Harvard, Stanford, other top MBA schools see applications drop
Looking to get your MBA at an elite U.S. business school like Harvard, Stanford and Wharton? Now might be a good time to apply as applications for these prestigious programs have fallen for the first time in nearly a decade amid a strong job market and greater competition from programs aboard.
The findings were released by the Graduate Management Admission Council (GMAC) on Monday, which is a nonprofit that administers the GMAT admissions exam throughout the country.
According to GMAC’s data, not only are MBA applications for this past Spring down 7 percent overall from the previous year, but for the first time in nearly a decade waning interest has hit the country’s most admired universities.
Harvard Business School saw its biggest drop in applications since 2005. According to The Wall Street Journal, it received 9,886 applications for this fall’s entering class, down 4.5 percent from last year. While applications at Stanford’s Graduate School of Business slid 4.6 percent to 7,797 and Wharton fell a whopping 6.7 percent to 6,245.
While those schools are still receiving more applications than they can accept, the declines do mark a reversal after years of growth, the Wall Street Journal reported.

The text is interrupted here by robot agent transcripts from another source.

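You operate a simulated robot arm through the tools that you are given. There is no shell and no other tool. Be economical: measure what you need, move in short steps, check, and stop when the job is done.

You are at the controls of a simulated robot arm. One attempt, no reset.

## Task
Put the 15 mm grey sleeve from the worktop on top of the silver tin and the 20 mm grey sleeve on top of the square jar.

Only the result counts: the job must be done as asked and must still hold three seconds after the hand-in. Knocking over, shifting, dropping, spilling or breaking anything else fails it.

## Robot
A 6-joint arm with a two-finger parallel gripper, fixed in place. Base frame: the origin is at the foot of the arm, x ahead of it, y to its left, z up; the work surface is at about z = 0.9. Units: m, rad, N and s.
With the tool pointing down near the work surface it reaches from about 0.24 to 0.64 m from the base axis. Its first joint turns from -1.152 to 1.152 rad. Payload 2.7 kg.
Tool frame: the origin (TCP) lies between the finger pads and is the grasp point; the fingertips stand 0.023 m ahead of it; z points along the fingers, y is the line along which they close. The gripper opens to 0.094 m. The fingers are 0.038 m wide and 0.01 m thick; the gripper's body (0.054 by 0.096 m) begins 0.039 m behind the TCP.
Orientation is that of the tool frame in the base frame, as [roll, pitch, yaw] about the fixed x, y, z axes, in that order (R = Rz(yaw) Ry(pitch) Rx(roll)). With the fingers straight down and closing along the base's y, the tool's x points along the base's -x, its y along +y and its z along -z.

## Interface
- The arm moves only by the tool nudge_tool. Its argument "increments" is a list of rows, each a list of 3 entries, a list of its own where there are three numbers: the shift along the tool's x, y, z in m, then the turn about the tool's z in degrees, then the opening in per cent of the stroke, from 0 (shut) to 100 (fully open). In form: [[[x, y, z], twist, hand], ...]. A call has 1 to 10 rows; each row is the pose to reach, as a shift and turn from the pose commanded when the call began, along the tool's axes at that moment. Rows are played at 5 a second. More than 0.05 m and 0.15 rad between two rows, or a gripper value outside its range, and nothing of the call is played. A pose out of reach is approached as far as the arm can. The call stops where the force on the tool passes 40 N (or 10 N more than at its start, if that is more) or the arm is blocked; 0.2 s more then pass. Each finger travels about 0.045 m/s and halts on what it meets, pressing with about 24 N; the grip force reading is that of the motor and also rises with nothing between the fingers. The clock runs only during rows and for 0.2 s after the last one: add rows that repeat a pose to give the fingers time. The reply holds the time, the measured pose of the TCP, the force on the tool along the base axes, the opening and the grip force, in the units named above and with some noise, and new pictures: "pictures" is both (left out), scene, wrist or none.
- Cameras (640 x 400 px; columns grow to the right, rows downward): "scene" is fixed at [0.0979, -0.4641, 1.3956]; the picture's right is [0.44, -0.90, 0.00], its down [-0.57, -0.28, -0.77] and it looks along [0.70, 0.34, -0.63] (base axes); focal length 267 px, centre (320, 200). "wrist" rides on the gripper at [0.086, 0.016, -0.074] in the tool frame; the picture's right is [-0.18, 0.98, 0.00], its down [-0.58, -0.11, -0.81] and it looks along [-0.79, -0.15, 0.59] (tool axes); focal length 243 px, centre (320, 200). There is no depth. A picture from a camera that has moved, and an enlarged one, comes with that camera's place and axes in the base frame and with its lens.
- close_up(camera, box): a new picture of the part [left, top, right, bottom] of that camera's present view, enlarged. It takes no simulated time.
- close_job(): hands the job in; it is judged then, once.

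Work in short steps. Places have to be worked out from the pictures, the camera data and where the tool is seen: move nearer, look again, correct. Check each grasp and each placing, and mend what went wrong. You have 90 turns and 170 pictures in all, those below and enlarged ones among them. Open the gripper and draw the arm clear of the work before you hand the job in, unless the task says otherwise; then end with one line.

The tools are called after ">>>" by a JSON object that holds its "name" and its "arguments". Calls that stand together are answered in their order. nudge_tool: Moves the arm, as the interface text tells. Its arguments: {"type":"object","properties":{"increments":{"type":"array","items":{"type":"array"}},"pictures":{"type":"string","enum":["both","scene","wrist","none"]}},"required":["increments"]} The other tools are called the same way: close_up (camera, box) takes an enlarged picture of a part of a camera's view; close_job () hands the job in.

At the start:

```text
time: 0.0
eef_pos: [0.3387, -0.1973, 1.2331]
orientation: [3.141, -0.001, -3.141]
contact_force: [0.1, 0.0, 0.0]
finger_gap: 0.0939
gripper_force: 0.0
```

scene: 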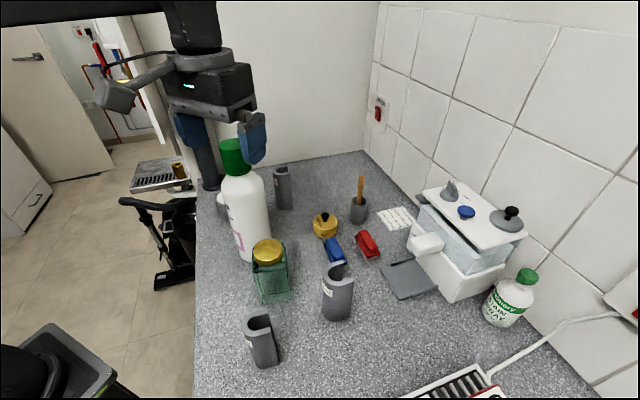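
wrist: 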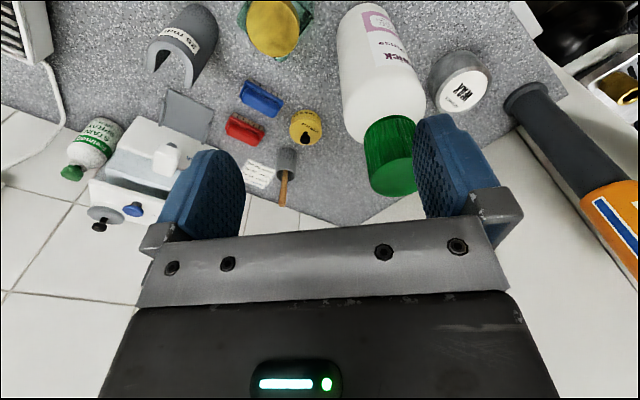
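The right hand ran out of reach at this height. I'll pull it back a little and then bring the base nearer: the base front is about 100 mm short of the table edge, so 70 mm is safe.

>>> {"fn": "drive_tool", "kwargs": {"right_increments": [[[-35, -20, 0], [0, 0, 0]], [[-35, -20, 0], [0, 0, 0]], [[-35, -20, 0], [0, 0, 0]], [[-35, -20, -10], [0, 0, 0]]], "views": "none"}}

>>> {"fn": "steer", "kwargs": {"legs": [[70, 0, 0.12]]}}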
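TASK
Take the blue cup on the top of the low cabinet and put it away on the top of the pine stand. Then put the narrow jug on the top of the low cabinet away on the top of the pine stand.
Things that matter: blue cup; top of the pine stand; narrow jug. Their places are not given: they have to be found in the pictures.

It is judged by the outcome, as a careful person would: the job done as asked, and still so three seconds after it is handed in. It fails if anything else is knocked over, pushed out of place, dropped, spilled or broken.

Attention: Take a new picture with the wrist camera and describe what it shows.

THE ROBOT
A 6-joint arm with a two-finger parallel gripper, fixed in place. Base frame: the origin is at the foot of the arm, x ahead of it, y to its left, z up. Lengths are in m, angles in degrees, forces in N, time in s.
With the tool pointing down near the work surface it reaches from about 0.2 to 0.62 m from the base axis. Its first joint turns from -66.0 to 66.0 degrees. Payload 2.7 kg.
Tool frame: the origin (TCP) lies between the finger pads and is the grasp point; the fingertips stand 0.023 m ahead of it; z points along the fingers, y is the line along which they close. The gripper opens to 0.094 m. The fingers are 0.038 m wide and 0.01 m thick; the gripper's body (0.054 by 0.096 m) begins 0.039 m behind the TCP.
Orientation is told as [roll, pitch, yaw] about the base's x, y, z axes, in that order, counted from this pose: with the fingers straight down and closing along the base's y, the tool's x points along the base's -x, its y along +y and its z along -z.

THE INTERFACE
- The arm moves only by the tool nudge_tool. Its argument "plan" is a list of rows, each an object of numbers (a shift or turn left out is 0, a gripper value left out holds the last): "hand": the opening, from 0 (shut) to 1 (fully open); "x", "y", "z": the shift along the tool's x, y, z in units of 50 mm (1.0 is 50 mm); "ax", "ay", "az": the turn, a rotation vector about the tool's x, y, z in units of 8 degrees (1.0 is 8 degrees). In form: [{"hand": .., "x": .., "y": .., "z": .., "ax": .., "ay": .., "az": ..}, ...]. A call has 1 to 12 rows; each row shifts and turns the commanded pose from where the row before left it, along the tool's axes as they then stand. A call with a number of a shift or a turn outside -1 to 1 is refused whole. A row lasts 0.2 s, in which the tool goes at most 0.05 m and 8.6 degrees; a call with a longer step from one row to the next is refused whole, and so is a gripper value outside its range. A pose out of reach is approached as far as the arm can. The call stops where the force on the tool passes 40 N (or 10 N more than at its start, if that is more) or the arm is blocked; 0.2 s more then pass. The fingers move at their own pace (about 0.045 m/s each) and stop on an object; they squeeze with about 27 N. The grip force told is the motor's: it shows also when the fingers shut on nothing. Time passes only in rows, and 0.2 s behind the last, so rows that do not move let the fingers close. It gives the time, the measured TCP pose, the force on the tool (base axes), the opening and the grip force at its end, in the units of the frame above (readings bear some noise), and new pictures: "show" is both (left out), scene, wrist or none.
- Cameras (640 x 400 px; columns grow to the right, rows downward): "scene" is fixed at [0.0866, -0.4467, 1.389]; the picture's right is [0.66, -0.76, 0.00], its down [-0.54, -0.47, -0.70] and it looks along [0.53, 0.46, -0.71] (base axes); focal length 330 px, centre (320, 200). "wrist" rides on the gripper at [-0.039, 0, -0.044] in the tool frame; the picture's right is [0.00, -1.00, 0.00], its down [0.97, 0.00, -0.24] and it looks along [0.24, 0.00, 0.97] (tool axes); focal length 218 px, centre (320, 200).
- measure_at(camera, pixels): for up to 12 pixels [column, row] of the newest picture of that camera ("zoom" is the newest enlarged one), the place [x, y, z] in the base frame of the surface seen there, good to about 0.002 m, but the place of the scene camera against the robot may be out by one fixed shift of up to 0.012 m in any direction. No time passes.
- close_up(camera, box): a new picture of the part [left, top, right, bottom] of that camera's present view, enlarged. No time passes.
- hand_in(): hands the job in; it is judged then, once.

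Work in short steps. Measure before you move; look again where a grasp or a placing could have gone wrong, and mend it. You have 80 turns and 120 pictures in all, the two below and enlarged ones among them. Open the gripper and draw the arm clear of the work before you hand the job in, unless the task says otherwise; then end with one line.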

Sangeet Chowfla, president and CEO at GMAC, notes that historically business school application volume have often run counter cyclical to current economic trends and indicators. And the current low unemployment rate means “young professionals have an increased opportunity cost of leaving their jobs in pursuit of an advanced degree,” Chowfla said.
Another big factor, Chowfla said, is the increased quality of other educational and professional programs in other parts of the world.
Also, changes in U.S. policies are making it more difficult for international students to secure visas for both school and work.
“[That] has certainly contributed to the decline in U.S. volume this cycle. The issue of student mobility is the biggest challenge facing graduation management education and it poses risks for businesses as well who require access to diverse talent,” Chowfla said.
Representatives of Harvard and Wharton did not immediately respond to FOX Business for comment. A Stanford spokeswoman, however, told FOX Business that "although the number of applicants and students will vary from year to year, what remains constant is our students' commitment to becoming leaders who will transform their industries and communities."